Text passage -
# # # # # # #
Some would say that I am a success, and I don’t deny these wins. They felt big when they occurred, and to some extent, they still feel big.

And yet, I feel left behind.

Worst of all, it’s my own fault, right? Why am I here feeling sorry for myself when I could be putting my nose to the grindstone, posting regularly on social media, pitching magazines and all sorts of publications, querying agents, hiring coaches, joining accountability groups, and just work work working?

If I hate it so much, why don’t I just follow XYZ steps and do it? The world is my oyster! I have infinite potential! I’m amazing! The success is there if I just name it and claim it! Have faith and the universe will provide! If so-and-so can do it, so can I!

Except, I hate it. I don’t want to do the work, so does that mean I got what I deserved?

No matter how I figure, it’s my own damn fault. My own fault for wanting. My own fault for constantly getting pregnant. My own fault for keeping the pregnancies to term. My own fault for homeschooling. My own fault for wanting my kids to be bilingual and biliterate.

I made my bed. I should lay in it.

I am turning 45 in twelve days and I feel more lost than ever.

And I’m furious. Furious at myself for letting myself get to such a place. Furious that I know myself and don’t know that I would have ever done any differently. Furious that I want and am found wanting once again.

Didn’t I do this already when I turned 40? Didn’t we cover this ground? Why am I always re-treading the same path? Why do I never learn my lesson?

I made a niche for myself writing about teaching my kids Chinese and then people who were better at it, who were more consistent and persistent and frankly, produced better and more useful content took over the space. And honestly, I was and am happy for it.

I did my time. I wrote my words. I no longer am all about teaching kids Chinese. I’ve moved on.

I moved onto just writing about homeschooling because that was what I was dealing with. And again, there are so many more people who are in that space and better at it.

So again, I moved on. Moved onto K-pop, to BTS, to writing about pop culture and having opinions in the parenting space. I wrote and published over 165 articles in 2021 and burned out spectacularly.

And the thing is, I don’t know what to do anymore. I keep pivoting. I keep following my interests and people follow along, but I don’t know why.

I feel obligated to be smart about my writing. Shouldn’t I have been smarter? More strategic? SEO’d the crap out of my site with teaching kids Chinese? Or if not that, homeschooling? Or if not that, consumed as many movies, shows, books, and products as possible and reviewed those?

I had all the access and offers — and I did nothing with it that I didn’t want to.

I fumbled the bag except I’m not sure I wanted the bag in the first place.

So, no. I don’t begrudge other people’s success because they were smart or at the very least, consistent. Could I have surpassed them if I had tried? Who knows? It is useless to wonder.
# # # # # # #
Your task -
Provide the original wording of the text passage from "Except, I hate" as far as "lost than ever.".
# # # # # # #
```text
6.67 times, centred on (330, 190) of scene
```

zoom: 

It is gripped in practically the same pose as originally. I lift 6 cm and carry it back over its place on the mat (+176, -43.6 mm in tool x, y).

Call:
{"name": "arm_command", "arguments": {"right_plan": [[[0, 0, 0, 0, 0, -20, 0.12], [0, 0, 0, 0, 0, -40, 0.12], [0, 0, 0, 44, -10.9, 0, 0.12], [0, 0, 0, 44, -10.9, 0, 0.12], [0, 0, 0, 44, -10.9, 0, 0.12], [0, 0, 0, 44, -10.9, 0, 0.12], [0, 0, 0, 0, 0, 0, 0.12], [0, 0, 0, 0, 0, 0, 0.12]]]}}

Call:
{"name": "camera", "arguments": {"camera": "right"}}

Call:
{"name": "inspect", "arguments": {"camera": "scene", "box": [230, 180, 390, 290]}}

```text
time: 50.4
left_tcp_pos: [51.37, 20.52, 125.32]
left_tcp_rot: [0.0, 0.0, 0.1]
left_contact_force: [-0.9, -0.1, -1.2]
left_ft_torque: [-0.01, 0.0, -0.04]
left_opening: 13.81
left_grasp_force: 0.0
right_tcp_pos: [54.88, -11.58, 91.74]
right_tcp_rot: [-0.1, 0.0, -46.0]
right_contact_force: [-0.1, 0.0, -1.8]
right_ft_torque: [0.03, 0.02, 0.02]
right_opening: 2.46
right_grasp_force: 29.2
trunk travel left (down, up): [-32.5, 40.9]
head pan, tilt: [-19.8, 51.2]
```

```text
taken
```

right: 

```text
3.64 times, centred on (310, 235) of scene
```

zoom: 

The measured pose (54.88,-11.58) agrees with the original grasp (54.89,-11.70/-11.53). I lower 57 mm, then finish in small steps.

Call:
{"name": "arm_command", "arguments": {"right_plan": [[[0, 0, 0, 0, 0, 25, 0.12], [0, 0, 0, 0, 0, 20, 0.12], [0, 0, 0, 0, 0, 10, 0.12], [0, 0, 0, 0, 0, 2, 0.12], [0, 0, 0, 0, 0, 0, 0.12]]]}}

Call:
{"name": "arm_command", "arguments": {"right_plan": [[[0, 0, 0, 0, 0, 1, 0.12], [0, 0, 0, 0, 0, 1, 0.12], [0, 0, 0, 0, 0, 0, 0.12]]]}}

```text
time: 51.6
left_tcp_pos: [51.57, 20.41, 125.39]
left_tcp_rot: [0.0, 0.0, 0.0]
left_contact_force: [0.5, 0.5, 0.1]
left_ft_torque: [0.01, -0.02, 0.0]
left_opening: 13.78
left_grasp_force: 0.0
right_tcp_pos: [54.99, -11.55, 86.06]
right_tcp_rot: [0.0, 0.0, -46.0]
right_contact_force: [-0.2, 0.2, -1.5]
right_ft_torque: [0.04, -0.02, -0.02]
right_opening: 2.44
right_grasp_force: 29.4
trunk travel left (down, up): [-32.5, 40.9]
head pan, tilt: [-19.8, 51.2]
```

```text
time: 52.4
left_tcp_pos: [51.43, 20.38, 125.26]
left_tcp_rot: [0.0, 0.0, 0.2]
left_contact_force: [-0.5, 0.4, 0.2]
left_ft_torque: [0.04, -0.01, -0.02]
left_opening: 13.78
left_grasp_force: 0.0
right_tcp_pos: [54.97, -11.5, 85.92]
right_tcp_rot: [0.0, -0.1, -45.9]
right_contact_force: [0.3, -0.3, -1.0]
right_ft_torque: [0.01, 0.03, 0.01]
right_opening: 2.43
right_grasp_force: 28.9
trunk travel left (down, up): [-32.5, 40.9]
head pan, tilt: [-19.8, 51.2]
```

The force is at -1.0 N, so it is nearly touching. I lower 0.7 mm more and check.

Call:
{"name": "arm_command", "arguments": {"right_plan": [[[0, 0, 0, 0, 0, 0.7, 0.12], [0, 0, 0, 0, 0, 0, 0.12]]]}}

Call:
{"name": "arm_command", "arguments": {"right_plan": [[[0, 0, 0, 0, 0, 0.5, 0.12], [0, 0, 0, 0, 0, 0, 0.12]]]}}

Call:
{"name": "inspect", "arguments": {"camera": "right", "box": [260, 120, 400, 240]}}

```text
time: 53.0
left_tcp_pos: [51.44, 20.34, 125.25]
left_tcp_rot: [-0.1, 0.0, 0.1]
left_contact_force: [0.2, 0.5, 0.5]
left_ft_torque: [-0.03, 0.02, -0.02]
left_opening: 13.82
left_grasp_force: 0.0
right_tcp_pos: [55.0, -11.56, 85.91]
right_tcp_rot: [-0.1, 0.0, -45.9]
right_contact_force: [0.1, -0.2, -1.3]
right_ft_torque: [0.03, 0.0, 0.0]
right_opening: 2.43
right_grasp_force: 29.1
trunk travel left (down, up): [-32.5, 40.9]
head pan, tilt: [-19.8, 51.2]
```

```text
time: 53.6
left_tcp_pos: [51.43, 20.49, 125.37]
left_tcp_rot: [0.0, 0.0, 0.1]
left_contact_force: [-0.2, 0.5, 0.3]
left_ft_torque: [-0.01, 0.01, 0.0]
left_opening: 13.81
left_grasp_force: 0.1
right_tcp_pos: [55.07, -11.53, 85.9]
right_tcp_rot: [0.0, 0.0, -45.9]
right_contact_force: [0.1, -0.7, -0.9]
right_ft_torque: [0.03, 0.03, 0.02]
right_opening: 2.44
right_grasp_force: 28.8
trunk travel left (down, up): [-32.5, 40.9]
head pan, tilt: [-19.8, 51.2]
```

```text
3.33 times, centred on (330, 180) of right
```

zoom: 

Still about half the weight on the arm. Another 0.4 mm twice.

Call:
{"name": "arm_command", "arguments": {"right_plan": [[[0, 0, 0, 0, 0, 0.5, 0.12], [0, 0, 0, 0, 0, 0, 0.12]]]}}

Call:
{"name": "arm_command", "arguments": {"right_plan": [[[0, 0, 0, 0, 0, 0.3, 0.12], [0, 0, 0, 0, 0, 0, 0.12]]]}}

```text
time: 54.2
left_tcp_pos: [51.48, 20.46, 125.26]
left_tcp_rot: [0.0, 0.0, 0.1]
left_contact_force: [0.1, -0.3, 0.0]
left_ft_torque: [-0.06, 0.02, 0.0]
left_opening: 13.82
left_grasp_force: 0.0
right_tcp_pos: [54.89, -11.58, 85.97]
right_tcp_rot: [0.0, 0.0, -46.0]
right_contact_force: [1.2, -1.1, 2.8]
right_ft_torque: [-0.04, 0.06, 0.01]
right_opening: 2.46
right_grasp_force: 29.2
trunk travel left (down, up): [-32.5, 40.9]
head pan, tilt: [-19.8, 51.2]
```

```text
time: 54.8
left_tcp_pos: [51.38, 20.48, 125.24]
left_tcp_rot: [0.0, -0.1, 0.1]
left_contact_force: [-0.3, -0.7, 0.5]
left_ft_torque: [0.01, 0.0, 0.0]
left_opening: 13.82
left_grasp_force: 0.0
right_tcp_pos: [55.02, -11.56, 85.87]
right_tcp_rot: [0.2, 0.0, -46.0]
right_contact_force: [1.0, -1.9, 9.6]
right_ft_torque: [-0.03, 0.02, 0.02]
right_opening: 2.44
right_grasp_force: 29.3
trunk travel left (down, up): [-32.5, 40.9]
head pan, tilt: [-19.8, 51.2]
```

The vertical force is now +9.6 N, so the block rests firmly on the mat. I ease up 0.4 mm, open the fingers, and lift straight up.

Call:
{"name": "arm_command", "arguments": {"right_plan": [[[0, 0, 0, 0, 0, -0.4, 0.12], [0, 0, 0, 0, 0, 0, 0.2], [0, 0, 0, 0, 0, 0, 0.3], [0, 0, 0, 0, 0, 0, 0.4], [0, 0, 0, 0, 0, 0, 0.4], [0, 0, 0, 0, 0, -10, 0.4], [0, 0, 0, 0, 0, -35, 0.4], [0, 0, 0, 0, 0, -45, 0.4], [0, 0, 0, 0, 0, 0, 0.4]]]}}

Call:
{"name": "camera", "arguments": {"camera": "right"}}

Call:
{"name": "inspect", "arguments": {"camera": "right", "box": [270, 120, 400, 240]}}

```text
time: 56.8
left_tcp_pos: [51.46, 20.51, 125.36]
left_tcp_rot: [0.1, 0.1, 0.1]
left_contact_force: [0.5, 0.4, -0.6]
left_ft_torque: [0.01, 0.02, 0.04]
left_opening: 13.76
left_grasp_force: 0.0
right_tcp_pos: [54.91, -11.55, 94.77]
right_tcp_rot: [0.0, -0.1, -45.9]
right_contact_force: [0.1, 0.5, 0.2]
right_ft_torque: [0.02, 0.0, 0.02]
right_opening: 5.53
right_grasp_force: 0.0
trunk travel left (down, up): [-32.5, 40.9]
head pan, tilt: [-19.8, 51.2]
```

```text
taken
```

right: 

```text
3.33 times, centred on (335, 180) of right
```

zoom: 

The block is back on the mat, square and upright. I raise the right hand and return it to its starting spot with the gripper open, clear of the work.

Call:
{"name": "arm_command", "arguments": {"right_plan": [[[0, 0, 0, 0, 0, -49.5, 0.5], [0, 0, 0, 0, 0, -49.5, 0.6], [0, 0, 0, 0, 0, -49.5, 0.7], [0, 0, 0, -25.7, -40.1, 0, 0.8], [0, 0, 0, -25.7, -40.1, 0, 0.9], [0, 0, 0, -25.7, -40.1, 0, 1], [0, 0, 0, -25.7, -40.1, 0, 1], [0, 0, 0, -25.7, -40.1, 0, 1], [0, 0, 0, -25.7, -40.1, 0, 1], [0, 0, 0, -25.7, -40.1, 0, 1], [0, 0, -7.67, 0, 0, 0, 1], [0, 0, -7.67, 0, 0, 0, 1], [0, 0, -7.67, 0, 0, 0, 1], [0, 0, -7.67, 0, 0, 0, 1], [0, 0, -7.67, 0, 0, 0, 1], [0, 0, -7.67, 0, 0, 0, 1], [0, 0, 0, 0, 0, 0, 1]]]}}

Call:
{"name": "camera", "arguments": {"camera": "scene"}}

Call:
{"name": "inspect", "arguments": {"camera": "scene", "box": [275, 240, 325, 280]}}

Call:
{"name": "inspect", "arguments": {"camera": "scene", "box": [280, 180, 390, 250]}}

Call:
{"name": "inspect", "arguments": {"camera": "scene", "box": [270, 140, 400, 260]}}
# # # # # # #
The output -
Except, I hate it. I don’t want to do the work, so does that mean I got what I deserved?

No matter how I figure, it’s my own damn fault. My own fault for wanting. My own fault for constantly getting pregnant. My own fault for keeping the pregnancies to term. My own fault for homeschooling. My own fault for wanting my kids to be bilingual and biliterate.

I made my bed. I should lay in it.

I am turning 45 in twelve days and I feel more lost than ever.